七飯町からエコで美味しい野菜を。株式会社アプレ20220331

七飯町からエコで美味しい野菜を。株式会社アプレ

大沼のほとり、美しい駒ヶ岳を望む北海道七飯町。湖畔から少し林の中に入ると、大きなハウスが建っていました。ここでルッコラ、パクチー、クレソン、ベビーリーフ、サラダ菜、ほうれんそうなどを生産しているのが、株式会社アプレです。

洗わずに食べられる無農薬のクリーンな野菜

apure_002.JPG明るくキレイなハウスの中には、緑の葉物野菜がたくさん!
案内してくれた亀井さんもオシャレです

厳しく衛生管理されたハウスの中を見せて頂くと、多数の葉物野菜が青々と育っていました。案内してくれたナレッジ・マネジメント部の亀井博文さんにお話を聞くと
「土を使わず、養分を入れた水で育てる『養液栽培』を行っています。農薬はまったく使っていないのでこのまま洗わずに食べられますよ。どうぞ試してみてください」
と目の前でパクチーを摘んでくれました。口に入れるとふわっと爽やかな香りが広がり、パクチー独特のクセやえぐみはありません。
「肥料などの調整で食べやすい味を実現しているんです。ハウスの温度、湿度、養液温度、光量、CO2量、風などすべてAIが自動で制御しており、日照時間が足りない場合はLEDで補っているんですよ。ただし、収穫は手作業。機械で収穫すると傷みやすくなるので、うちでは人の手で丁寧に摘んで選果しています。収穫後はすぐに冷やすので長持ちするんですよ」と亀井さんが胸を張ります。
そこへ、昼休みを終えたスタッフさん達が戻ってきました。機械も使いながら、慣れた様子でてきぱきと包装していきますが、よく見ると葉を扱う作業などは手で丁寧に行っています。
温度・湿度が管理された工場内で、腰を屈めることなく収穫し、選果・包装は椅子に座って行う。まるでオフィスワークのようで、これまでの「農業」のイメージとはまったく違うことに驚きます。
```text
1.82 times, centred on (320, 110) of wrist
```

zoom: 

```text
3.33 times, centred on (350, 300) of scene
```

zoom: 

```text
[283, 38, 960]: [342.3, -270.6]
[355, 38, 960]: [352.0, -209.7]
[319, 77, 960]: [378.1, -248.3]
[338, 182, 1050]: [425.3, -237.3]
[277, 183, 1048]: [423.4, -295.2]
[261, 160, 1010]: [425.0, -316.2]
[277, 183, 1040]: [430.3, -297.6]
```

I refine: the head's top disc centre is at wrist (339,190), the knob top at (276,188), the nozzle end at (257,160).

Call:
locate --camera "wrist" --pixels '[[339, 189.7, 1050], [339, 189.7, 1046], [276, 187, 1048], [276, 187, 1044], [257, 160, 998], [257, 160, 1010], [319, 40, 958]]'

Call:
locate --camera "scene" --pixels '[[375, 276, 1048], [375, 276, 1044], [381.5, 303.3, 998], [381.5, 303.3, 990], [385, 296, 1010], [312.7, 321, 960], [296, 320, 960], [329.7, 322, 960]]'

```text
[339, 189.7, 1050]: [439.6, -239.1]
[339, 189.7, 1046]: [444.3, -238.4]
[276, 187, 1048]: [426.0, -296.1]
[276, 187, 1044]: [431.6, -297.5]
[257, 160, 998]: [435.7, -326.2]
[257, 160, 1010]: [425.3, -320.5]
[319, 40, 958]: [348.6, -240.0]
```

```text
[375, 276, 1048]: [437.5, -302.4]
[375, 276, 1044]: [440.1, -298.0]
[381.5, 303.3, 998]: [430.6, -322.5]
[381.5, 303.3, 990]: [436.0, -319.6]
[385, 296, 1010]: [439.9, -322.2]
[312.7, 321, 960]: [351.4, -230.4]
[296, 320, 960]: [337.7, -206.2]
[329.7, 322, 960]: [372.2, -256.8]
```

apure_003.JPG適温に保たれ、衛生的な工場内での作業は、まるでデスクワークのよう
apure_004.JPG機械やデジタル技術で手間を減らしつつ、大切なところは手で丁寧に

DXで作業の負担を軽減し、トレーサビリティも実現

アプレでは野菜の生産管理もデジタル化、いわゆるDXを推進しています。野菜は発芽した段階でラベルを添付して、生育データを管理。ラベル内のQRコードをハンディ端末で読み取ると、収穫日時や収量などが示されるシステムを構築しました。野菜の生育をデータ化することで在庫管理を手軽で確実に行うことができ、伝票なども簡単にプリントできるので手書き作業に比べミスが軽減できたといいます。また、このシステムにより業務の効率化のみならず、野菜の発芽から流通過程まで追跡できる『トレーサビリティ』も可能に。食の安全が問われる現代のニーズをしっかりと掴んだ取り組みなのです。
亀井さんは機械・技術系の仕事経験もあり、アプレではDX推進の一翼を担っています。社長の髙橋廣介さんによると
「人員削減のためのDXではなく、働く人の負担を減らすDXを目指しています。腰を屈めてヘトヘトになるまで作業するのでは長く続けられない。これからは農業もデータを採って科学的に行い、効率を上げていくことが必要です。そうして地域に根ざし、雇用を生み出すのが我々の役割だと考えています」
現在、アプレのスタッフは正社員10人、パートさん9人。本人が希望すれば、パートから正社員に切り替えているそうです。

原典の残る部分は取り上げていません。